Two of the Rokus I'm testing are the same model, Roku Ultra 4800X with fully up to date Software, but I'm unable to get the details of the third right now (it's a Roku Express of some sort). In all cases the Roku Jellyfin app is the current latest, 2.0 build 5.
What I've done so far
I was debugging this by looking at traffic at each point in the chain. I'm unable to get useful connection logs from the VPS because it gets regularly scanned by random bots on the internet and it muddles the traffic results, but it's a transparent traffic redirector that's completely unaware of any protocol involved, so it shouldn't matter. From my home router, I can watch the connections coming thru the wireguard connection and see everything coming thru. I can also see all errors encountered at the caddy reverse proxy, as well as all traffic successfully matched to a domain name by the proxy. I can also see the Jellyfin logs.

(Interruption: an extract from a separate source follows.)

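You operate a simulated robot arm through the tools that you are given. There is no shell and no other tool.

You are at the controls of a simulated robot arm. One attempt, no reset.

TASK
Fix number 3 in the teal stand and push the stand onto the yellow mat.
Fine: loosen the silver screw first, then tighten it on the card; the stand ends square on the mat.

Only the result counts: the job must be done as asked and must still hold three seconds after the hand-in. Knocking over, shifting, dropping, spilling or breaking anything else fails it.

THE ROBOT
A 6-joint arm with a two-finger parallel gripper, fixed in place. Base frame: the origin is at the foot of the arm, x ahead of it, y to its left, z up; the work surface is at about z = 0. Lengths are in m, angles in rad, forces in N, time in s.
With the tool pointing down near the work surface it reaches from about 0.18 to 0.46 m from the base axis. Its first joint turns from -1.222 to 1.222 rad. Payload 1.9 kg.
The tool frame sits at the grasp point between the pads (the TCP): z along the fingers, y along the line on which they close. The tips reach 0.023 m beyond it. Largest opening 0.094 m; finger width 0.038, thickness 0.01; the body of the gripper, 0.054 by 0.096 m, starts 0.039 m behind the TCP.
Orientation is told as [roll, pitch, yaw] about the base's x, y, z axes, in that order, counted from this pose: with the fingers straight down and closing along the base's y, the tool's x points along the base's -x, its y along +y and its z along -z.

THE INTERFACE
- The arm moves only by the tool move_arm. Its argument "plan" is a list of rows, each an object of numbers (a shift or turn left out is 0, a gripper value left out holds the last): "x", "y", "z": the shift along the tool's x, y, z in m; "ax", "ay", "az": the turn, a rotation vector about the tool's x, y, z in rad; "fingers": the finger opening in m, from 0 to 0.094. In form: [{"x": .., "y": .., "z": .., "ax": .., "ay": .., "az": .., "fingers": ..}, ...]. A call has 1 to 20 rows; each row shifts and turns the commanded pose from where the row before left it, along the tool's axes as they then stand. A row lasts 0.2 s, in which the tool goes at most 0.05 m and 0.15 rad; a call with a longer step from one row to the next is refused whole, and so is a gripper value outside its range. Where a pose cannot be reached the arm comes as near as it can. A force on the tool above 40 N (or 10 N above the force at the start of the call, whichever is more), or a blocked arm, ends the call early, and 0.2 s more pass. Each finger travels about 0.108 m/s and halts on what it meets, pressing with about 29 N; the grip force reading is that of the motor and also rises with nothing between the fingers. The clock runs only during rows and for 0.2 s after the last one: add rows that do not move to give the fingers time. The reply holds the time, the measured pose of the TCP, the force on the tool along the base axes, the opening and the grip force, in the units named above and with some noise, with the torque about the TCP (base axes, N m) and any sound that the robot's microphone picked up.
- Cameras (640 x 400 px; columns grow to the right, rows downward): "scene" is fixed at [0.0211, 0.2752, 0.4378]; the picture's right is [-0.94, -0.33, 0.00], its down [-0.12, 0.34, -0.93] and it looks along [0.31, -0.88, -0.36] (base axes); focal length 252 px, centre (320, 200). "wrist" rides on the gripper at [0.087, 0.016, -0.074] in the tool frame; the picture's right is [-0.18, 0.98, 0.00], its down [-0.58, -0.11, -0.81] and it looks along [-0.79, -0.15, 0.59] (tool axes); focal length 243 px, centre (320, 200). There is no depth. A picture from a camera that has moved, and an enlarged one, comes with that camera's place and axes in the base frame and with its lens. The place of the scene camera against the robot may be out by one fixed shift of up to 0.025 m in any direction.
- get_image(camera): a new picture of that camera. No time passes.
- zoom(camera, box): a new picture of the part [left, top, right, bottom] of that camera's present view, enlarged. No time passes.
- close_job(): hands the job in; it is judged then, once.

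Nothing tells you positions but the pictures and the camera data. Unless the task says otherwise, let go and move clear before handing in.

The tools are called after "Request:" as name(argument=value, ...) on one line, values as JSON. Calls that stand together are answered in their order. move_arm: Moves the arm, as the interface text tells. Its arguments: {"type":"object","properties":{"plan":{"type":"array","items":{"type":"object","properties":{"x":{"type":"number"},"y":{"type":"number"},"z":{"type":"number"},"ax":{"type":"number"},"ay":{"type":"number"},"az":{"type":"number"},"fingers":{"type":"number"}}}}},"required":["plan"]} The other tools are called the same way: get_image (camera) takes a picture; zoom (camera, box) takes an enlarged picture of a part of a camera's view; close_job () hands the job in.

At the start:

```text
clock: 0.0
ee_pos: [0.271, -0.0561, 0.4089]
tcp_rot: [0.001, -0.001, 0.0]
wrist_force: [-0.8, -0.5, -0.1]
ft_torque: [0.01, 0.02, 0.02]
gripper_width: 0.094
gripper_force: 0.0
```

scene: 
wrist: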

What I'm seeing is that no matter what I put into the manually populated server name box in the Roku app, no traffic from the Roku ever even reaches the router. The server currently has no one using it (because of the time of day), so I can easily trace every connection. The only connections coming thru the router are for someone else's domain (someone clearly misconfigured their DNS record), which Caddy is dutifully reporting as an error when it rejects the TLS handshake. If I use the exact same network connection the Roku is on and connect via a browser or native mobile app, I see the logs I'd expect in the router, caddy, and jellyfin. This tells me that Roku is never even attempting to connect to the server name it's given, which eliminates TLS certificate issues as the source of the problem, and eliminates the network it's running on as a source of filtering/blocking for the resolved domain IP address.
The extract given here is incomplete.